Pinnacle Airlines Corp. is continuing to try to negotiate a 5% pay cut for all of its union employees and might need an answer this month to avoid filing for bankruptcy protection.

The proposed pay cut is part of a broader cost-cutting effort by the holding company for U.S. regional carriers Pinnacle Airlines, Colgan Air and Mesaba Aviation, which lost $8.8 million in the first nine months of 2011 and said in November that it would try to modify its agreements with mainline airline partners, lessors, debt holders, vendors and labor to improve its liquidity and profitability.

In an update provided to union members Jan. 6, the United Steel Workers (USW), which has three local unions at Pinnacle Airlines and Colgan, said Pinnacle wanted the pay cuts ratified by its union members by Jan. 16.

But in a Jan. 8 posting the USW said that negotiations were put on hold for the weekend “pending results of discussions with certain other parties.” Reached on Jan. 12, Dave Trostle, USW’s international staff representative for flight attendants at Pinnacle and Colgan, said only that management and the union “are still working diligently to get all of this resolved.”

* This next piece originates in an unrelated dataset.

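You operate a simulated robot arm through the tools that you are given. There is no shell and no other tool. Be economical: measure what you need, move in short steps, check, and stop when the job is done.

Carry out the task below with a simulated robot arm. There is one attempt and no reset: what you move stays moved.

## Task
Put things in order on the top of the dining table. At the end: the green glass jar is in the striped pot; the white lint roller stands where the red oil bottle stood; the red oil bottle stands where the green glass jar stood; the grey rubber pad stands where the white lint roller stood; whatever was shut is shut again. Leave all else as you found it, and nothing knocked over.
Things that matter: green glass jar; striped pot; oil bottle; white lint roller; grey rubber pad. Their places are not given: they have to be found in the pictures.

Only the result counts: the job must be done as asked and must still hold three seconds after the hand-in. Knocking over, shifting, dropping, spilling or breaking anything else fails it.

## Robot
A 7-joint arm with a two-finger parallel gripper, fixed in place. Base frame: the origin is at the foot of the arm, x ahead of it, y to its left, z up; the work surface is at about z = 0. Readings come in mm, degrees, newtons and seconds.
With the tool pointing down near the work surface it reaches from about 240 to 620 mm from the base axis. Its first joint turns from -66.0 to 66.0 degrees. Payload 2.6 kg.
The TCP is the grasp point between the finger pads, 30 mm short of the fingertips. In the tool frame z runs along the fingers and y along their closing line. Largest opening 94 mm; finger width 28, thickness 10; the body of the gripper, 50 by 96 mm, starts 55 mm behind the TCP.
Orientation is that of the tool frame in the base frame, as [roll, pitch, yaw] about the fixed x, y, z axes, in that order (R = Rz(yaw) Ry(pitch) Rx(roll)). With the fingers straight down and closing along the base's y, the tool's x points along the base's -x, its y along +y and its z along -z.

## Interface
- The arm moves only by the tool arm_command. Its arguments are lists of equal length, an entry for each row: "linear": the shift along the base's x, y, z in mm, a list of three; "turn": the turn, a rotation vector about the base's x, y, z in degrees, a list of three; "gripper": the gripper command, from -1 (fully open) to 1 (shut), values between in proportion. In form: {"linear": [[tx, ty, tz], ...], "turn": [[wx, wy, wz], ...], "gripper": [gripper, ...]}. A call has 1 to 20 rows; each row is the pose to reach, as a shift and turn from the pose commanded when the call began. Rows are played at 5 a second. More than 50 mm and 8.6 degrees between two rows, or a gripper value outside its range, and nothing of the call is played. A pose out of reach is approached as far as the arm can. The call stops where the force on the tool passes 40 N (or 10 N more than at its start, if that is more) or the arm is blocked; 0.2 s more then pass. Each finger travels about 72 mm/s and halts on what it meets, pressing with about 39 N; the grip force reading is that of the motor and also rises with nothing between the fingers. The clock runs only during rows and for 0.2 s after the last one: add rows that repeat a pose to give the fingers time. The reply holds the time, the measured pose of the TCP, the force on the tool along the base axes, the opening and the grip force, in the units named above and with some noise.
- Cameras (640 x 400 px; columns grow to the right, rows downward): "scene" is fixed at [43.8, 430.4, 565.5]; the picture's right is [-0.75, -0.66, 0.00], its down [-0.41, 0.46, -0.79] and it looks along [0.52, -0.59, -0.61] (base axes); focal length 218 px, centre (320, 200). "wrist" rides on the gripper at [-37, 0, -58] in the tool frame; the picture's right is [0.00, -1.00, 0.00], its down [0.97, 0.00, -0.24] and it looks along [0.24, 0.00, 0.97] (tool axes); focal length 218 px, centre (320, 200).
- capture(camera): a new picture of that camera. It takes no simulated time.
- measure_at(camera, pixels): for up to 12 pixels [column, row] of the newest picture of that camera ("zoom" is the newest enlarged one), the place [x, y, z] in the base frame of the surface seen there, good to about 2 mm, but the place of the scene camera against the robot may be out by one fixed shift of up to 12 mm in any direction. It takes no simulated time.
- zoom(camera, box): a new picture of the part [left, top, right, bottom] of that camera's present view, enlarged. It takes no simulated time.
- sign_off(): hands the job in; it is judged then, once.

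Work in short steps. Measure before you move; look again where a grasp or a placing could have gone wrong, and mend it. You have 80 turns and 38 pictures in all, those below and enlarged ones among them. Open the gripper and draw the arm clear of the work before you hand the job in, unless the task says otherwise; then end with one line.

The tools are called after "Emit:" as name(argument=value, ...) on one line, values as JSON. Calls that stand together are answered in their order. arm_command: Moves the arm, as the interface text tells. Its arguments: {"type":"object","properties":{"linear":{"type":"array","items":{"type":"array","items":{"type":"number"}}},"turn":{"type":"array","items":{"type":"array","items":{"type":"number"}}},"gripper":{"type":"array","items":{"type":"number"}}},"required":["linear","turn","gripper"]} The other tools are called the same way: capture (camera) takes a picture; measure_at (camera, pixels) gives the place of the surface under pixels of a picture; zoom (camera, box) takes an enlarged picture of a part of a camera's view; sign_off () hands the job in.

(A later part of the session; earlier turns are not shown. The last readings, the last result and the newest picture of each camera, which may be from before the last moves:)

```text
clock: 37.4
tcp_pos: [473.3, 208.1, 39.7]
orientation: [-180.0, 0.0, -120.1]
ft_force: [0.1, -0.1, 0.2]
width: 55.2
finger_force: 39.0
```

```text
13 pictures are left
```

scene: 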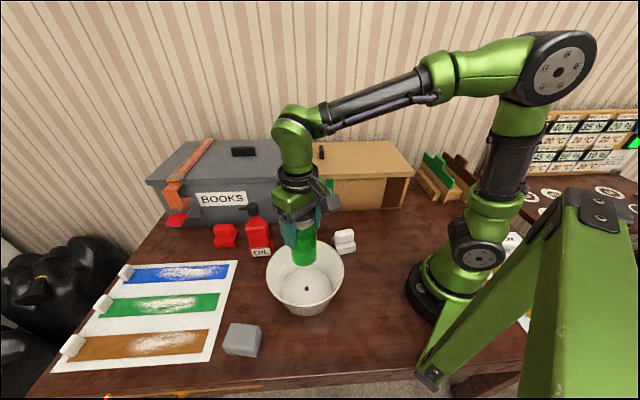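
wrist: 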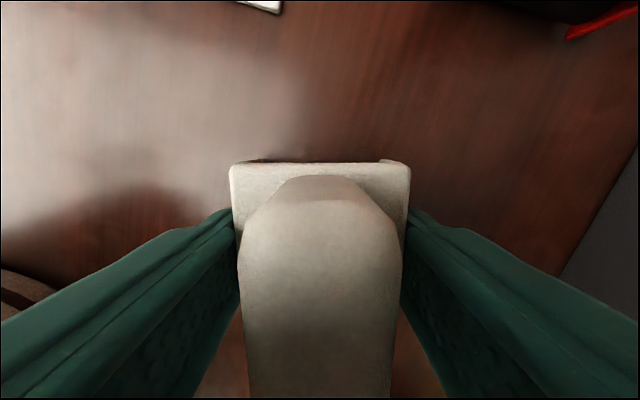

“Certainly, we’re working with a compressed timeline,” he added.

In its Jan. 6 message to USW members at Pinnacle and Colgan, the union told them that “management is negotiating with other parties, in addition to the USW and the other unions, concerning its restructuring. If these negotiations fail, it is possible that the company could file for bankruptcy protection and ask a bankruptcy court to allow it to restructure its agreements with the unions and others.”

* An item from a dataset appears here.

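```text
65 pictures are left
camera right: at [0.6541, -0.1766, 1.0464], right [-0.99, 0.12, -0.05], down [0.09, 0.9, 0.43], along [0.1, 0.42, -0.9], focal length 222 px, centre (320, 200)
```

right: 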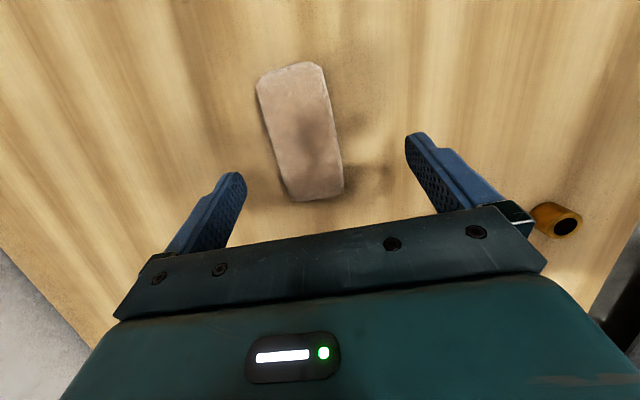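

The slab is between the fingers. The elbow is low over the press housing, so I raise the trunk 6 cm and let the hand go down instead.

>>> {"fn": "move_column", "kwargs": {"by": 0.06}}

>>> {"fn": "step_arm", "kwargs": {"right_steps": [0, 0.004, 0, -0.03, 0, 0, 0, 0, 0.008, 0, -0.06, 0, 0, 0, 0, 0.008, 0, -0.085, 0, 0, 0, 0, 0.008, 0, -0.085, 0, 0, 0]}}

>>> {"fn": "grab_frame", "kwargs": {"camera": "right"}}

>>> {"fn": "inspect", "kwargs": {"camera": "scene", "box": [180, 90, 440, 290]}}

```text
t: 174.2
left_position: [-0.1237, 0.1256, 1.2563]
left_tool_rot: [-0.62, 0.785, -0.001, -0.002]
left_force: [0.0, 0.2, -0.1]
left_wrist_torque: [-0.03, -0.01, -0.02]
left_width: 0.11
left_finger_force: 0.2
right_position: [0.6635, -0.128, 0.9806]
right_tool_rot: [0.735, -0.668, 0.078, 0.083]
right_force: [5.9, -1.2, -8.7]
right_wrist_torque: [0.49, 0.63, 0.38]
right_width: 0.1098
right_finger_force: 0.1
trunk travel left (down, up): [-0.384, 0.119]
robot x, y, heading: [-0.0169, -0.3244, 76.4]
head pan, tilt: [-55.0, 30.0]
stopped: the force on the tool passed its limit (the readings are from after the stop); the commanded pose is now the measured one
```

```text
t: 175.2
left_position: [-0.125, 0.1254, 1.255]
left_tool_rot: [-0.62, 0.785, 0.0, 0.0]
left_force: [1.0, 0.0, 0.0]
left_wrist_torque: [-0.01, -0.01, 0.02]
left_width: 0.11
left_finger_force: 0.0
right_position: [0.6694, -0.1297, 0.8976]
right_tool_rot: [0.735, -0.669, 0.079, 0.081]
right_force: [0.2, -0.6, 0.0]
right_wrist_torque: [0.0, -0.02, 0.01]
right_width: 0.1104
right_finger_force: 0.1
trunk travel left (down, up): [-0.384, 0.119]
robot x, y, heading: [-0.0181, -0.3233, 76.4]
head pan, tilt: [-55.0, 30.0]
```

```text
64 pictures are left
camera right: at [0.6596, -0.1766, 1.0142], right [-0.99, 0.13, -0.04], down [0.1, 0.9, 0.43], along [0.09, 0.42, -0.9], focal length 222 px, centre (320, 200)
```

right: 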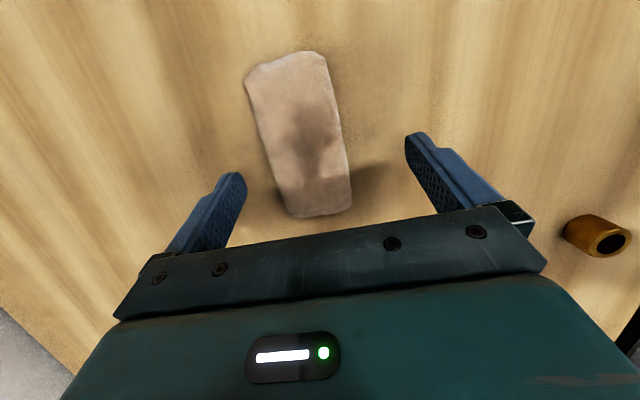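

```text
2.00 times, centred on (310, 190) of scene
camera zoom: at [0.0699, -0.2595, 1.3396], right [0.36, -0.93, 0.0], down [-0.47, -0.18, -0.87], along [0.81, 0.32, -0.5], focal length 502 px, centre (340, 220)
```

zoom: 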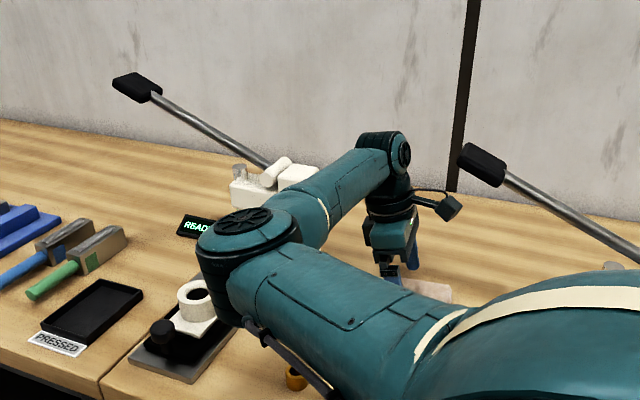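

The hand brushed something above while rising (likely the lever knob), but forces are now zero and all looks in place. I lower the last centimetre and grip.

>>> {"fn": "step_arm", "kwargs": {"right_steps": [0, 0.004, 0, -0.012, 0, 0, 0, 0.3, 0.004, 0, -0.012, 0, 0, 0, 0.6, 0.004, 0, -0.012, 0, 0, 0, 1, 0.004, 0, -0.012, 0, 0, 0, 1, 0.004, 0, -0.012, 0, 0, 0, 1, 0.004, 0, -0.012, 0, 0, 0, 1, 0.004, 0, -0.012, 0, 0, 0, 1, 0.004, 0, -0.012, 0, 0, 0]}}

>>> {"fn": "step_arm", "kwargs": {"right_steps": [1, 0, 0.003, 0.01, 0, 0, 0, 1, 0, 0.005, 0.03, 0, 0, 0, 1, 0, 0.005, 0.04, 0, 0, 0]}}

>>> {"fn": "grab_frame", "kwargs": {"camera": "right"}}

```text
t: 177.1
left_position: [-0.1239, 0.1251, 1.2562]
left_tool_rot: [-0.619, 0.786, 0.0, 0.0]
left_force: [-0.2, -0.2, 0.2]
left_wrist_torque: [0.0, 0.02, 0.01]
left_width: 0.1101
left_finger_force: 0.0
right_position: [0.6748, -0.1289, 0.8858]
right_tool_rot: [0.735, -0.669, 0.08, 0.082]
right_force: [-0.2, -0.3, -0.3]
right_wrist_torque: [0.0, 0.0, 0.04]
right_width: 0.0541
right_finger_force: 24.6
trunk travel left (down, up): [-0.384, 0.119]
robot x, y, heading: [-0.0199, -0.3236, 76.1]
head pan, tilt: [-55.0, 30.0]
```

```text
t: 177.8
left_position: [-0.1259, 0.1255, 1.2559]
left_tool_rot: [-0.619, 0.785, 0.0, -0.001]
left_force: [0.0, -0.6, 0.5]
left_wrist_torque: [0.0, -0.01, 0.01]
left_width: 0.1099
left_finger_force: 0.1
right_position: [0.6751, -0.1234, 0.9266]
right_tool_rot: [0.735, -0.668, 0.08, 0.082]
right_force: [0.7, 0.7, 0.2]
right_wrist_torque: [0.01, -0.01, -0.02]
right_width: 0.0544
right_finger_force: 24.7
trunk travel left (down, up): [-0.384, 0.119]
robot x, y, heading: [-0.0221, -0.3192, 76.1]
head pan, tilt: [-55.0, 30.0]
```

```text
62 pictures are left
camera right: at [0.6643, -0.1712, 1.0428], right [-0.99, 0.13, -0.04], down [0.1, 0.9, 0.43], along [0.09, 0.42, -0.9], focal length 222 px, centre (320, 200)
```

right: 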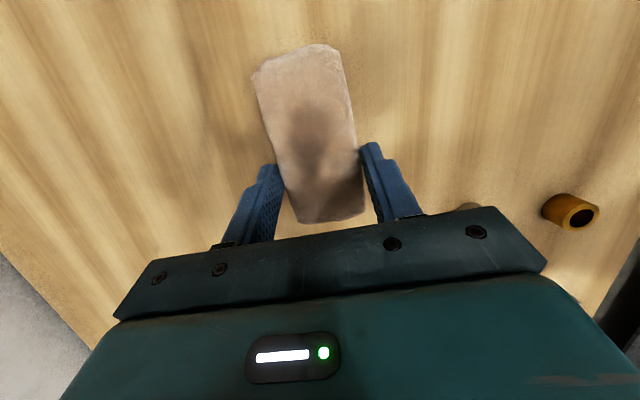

Pinnacle said Jan. 11 that “discussions with multiple groups are in progress.”

The USW messages come on the heels of a mid-December message that Pinnacle CEO Sean Menke sent to pilots, which one of them posted on an airline pilot forum on the Web. In that message, Menke said pay will be cut by 5% only if all of the unions agree to it, and added that it then would be applied to all non-union employees as well.

Menke also told pilots the airline wants to negotiate a “more manageable implementation agreement for the pilot integrated seniority list.”

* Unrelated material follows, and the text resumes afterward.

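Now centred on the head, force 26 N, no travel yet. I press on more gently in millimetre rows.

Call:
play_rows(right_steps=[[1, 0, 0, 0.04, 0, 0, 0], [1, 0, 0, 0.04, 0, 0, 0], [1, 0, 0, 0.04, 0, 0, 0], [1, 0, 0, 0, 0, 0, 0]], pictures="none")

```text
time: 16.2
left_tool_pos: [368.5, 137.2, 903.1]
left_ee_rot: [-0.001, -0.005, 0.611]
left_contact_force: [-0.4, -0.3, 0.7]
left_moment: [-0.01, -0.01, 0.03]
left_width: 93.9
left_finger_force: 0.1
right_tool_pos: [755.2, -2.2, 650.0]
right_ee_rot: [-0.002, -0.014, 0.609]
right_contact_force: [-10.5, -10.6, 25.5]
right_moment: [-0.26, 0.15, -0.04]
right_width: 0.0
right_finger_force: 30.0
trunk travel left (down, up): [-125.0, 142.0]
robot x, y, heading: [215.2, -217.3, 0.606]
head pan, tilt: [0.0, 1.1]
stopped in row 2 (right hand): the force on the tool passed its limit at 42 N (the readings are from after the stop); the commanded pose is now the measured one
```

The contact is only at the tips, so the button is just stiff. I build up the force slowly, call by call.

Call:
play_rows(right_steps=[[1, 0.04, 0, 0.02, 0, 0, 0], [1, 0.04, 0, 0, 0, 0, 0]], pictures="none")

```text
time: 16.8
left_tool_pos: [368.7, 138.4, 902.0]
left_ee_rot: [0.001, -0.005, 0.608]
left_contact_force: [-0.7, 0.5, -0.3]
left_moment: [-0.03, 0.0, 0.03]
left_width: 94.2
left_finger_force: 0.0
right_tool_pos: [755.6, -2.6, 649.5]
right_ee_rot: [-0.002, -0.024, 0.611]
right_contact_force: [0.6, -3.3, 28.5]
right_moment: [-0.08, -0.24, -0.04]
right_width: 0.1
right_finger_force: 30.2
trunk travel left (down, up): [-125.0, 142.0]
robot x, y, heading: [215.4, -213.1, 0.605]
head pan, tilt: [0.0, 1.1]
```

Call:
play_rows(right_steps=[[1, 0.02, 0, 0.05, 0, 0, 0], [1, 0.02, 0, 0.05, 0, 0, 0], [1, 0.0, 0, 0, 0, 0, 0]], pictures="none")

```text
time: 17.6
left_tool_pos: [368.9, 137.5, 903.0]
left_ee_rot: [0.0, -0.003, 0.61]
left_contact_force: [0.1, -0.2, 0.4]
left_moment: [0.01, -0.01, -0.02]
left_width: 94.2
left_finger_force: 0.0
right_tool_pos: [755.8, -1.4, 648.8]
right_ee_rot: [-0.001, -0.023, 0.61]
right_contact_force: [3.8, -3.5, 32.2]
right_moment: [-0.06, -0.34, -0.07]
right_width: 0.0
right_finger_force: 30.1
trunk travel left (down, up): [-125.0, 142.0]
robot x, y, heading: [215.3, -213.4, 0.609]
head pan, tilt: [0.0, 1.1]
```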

In that message, Menke also revealed that he asked the company’s officers to “take a hard look at each of their departments to see where further changes can be made—from director level all the way down to front-line.” Menke said the “overriding question” the officers are being asked is, “What positions are required to support our operations in light of the current business environment.”

Menke told pilots he “committed to having these organizational restructuring decisions made by Jan. 31.”